**Exercise**: Carry the excerpt to read on from its last sentence.

**Excerpt to read**:

イタリアにおける「宮廷ユダヤ人芸術家」のオペラ文化への貢献

研究課題

研究課題/領域番号 19K12984
研究機関武蔵野音楽大学

研究代表者

萩原 里香  武蔵野音楽大学, 音楽学部, 講師 (70783398)

研究期間 (年度) 2019-04-01 – 2025-03-31
キーワードユダヤ人 / 舞台芸術 / 北イタリア / ルネサンス / バロック / 踊りのマエストロ / 祝祭 / コラーゴ
研究実績の概要

前年度、ルネサンスの時代の北イタリアの宮廷では、婚姻や戴冠などの祝祭におけるプロデューサーのような役割は「踊りのマエストロ」が担っていたと思われ、その「踊りのマエストロ」にはユダヤ人の活躍が目立つという点を考察していた。これらが後に言わばシステム化され、舞台上演責任者「コラーゴ corago」や興行主「インプレザーリオ impresario」のような職が確立していったと考えられるが、この点を以前の研究成果と結びつけて考察を進めた。総合的に舞台芸術を見つめる立場としてのコラーゴは、舞台を作り上げるにあたって「真実らしさ」を重視していたという点である。舞台上で行われる芝居に音楽が重要な要素として関わっている時点でその芸術は真実らしくなく、それにどう対応するかがオペラ黎明期での課題でもあった。そこで踊りにおいての「真実らしさ」は何なのかという問題に改めて立ち戻り、舞台に取り入れるべき踊りはどういったものか再考した。当時の生活のなかにはさまざまな種があったが、舞台に取り入れるのはシンプルなものでなければならなかった。「真実」からかけ離れてはいけないが、見ている者に喜びや驚きを引き起こすには、ダンスホールで行われるものと舞台で行われるものでは同じであってはならない。この点において、テンポや足の動きなどを通して語られている。これらは1630年頃に書かれた論考から読み取れるが、同書では「踊りのマエストロが歌を理解しているか確認すること」もコラーゴの役割であったと記載されているため、この時点でコラーゴ=踊りのマエストロではないこともわかり、それぞれの役割が専門化していったことが見えてくる。

**Information shown**:
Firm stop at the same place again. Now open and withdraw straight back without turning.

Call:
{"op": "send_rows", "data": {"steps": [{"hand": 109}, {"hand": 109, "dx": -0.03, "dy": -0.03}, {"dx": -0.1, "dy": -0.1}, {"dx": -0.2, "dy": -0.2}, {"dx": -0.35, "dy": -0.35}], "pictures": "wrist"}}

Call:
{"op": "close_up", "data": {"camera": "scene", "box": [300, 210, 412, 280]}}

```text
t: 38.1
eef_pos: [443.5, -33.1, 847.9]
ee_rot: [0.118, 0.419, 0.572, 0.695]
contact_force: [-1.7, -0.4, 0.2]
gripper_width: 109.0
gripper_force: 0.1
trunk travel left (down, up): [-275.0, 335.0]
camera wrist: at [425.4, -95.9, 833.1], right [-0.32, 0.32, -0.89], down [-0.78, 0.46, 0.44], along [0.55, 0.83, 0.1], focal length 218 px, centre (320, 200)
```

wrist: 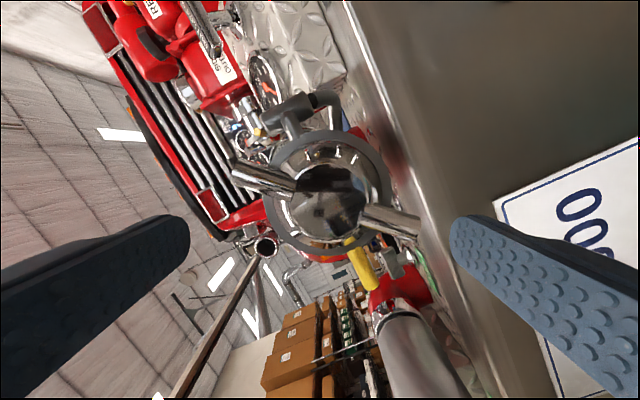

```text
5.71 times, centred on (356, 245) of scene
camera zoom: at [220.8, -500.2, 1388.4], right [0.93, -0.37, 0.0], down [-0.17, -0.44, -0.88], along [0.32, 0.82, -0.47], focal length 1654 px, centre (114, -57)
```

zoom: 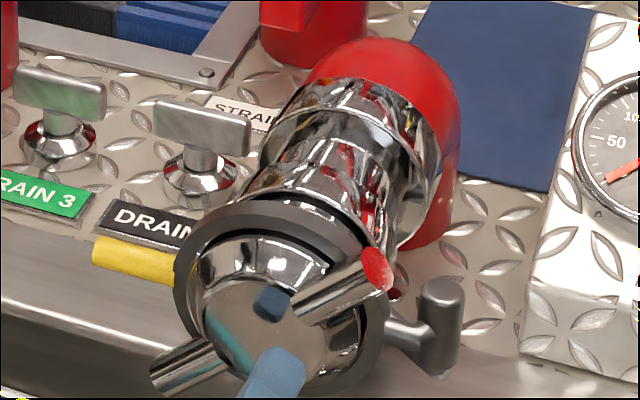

**Exercise answer**:
博士論文からの関連事項として取り組んできたが、出版助成を得る事ができたため、年度内に本研究成果を含めた単著を刊行する予定である。

現在までの達成度 (区分)
現在までの達成度 (区分)

2: おおむね順調に進展している

理由

海外研究が叶わなかったことで全体的に遅れていたが、研究期間を延長したため、結果順調に進んでいると言える段階にあると考える。最終年度として本研究のまとめを行いたい。

今後の研究の推進方策

博士論文から進めてきた研究成果とのつながりが見え、改めて全体を見つめ直したことで、よいかたちでひとつにまとめられる運びとなっている。コロナ禍で当初より研究が長引いたことにより、最終年度に出版助成を受けることも決定したので、単著刊行に向けて最終段階を乗り切りたい。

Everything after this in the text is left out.